The sad fact is no body values experience and universities are chronically under funded. The cap on tuition fees for going on 10 years is crippling universities that are not independently wealthy (Oxbridge etc). If you look back 20 years research intensive universities had SOs and SSOs in hard science departments. These positions provided career progression for researchers that could not or would not move into lecturing roles. Now what happens is experienced post docs eventually leave academia because funding bodies won't employ them as the salaries are higher than a newly minted PhD (no value for experience). This creates a knock on effect as the PhD students realise there is no serious career path because the chances of becoming a PI are slim and the salaries don't justify the stress.. So in my experience most PhD students leave academia immediately. If the precarity situation is not resolved there won't be any post docs in academia in 10 years time.
I've not render come across an SO or SSO employed of a permanent contract in British University department (I've known plenty at university attached research institutes mind). And the problem for postdocs wanting to stay long term is worse than cost. I regularly cost postdocs in frants towards the top of the postdoc scale, withiyt complaint from funders. But some PIs want to hire postdocs who are ambitious and driven, who have the motivation to climb, and do whatever it takes to get there, because these people are much easier to exploit. They will work the long hours and weekends. They will finish projects unrelated to their job for an authorship outside work hours. To some PIs, a postdocs that has not move up to a PI position after 2-3 contracts has proved themselves either insufficiently, motivated, or insufficiently talented.
Yes it is unfortunately the truth ( as per David Palfreymans comment above) that research in universities is entirely a loss making activity. I sympathise with the author but she also basically explains the problem in her own article; she was employed on a series of contracts dependent on short term external funding. To be made permanent would have required the university to take on the risk of hiring her on a permanent basis when there was no certain source of future associated income to pay for her post. The university decided ( rightly or wrongly ) that it was not worth the risk. The author sounds skilled and capable, including capable of raising contracts. She could consider joining the ( swelling) ranks of self employed expert consultants and independent researchers. She would be taking the risk on herself of course but for truly experienced people this can be a viable alternative and also can turn out to be more rewarding than being on the internal university treadmill. Often considerably better paid as well... certainly a viable option for someone with expertise in public policy, who could operate with low overheads. Less viable for eg a lab based researcher.

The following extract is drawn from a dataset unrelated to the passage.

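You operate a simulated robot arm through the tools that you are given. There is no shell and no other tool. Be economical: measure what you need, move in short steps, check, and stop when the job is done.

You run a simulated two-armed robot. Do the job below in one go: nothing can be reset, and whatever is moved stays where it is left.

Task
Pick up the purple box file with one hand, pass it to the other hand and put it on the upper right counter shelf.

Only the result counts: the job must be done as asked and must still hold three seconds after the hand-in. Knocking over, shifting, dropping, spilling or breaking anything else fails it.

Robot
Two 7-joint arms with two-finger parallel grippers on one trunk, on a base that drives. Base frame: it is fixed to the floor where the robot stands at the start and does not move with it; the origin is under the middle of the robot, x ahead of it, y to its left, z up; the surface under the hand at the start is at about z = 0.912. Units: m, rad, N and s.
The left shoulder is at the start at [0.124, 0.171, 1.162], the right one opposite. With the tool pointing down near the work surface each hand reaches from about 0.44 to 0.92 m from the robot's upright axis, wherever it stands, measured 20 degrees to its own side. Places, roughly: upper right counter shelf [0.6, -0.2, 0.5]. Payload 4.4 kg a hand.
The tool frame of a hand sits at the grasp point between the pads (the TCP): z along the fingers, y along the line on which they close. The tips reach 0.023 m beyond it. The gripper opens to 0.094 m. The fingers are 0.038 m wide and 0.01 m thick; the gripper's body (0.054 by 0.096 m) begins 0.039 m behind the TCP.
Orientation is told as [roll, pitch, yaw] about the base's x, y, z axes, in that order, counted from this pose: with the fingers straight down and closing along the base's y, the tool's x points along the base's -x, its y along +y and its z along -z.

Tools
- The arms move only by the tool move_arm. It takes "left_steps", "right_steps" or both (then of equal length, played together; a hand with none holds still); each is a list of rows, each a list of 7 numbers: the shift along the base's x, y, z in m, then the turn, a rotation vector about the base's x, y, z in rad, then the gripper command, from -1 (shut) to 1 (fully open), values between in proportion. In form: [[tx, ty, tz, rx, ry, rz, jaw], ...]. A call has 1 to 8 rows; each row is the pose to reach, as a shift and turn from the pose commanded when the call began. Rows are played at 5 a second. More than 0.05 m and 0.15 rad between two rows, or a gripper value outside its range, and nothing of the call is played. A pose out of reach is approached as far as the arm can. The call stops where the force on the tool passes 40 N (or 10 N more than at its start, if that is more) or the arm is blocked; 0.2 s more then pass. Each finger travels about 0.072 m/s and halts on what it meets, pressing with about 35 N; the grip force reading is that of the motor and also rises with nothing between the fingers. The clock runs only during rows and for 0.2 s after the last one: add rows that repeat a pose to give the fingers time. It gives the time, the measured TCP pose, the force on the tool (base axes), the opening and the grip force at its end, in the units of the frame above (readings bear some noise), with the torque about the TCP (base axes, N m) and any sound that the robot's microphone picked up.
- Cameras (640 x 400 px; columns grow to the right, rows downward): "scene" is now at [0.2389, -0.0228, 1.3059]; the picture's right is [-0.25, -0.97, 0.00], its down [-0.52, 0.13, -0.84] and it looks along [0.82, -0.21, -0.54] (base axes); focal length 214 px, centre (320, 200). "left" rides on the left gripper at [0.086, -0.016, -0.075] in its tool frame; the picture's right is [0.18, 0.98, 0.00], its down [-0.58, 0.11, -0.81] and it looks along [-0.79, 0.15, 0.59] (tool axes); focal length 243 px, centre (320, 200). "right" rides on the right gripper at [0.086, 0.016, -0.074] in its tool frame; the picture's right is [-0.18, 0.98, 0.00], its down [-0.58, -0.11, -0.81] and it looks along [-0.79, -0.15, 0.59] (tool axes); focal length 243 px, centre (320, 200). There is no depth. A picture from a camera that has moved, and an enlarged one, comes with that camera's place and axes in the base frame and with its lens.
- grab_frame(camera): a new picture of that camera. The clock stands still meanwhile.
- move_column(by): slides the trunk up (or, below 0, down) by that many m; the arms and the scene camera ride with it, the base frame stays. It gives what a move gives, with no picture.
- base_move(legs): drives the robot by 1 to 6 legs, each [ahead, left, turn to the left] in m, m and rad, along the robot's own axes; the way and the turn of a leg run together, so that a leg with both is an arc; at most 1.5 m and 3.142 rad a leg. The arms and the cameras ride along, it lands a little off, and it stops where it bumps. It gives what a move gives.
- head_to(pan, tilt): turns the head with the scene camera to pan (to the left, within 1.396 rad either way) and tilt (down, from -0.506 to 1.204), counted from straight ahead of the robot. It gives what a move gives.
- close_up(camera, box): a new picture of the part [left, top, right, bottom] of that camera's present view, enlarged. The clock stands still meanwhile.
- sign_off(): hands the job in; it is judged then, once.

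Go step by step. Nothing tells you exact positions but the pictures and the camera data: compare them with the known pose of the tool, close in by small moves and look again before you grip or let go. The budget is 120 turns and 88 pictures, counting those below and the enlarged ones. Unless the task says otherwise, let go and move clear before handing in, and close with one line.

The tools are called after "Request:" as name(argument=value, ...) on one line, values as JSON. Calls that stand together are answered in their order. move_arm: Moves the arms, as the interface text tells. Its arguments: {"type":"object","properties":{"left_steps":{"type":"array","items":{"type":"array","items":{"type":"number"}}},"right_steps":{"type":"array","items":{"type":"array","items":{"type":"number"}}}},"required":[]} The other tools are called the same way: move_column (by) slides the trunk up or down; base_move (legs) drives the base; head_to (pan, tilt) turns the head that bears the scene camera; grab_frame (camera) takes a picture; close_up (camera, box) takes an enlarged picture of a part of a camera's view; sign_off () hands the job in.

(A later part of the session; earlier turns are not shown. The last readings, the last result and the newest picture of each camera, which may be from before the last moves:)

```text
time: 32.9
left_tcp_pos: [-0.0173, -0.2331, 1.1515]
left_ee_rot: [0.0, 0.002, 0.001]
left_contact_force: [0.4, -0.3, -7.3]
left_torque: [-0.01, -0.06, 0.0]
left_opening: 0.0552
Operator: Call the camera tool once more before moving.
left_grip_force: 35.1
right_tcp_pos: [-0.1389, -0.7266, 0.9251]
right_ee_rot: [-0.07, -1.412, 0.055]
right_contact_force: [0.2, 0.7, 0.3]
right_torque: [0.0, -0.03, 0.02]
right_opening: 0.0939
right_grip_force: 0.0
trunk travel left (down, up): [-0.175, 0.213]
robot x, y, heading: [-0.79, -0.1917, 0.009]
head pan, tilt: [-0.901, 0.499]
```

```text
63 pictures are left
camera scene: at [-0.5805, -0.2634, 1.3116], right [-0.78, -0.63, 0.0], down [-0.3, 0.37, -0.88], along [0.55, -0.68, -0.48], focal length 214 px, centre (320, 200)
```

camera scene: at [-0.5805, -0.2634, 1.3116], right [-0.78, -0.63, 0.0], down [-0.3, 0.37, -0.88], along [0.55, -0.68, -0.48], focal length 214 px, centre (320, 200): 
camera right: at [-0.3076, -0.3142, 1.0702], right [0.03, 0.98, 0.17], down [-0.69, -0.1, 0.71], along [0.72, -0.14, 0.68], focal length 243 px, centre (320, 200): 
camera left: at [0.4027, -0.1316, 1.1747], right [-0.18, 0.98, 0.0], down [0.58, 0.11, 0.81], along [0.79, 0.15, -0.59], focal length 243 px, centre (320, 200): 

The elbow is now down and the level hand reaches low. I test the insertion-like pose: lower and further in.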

We do have a very small number of research only full professors. These people were brought in at an already senior level (reader or senior research fellow - equivalent to senior lecturer or associate professor) on there own funding they had personally secured. Permanence only came after they had brought in several 10s of millions in research funding.
As a fully grant-funded research professor I understand the hardships, but this is my chosen career. What does irk me, however, are the people who get promoted to a tenured position - by hook or by crook - then "take their foot off the gas" knowing that they have a job for life. Why can't the same rules be applied to all senior staff?
Thanks - an important article which points to the extent to which UK universities do not value their own staff or their expertise. The other side to the coin is that permanent teaching roles (which are only as 'permanent' as the next student recruitment cycle) increasingly offer little time for research apart from short term externally funded projects, and staff with decades of teaching experience are little valued either. Research in UK universities is now largely an activity (one of many) carried out for free by staff in their spare time, for which their employers claim credit.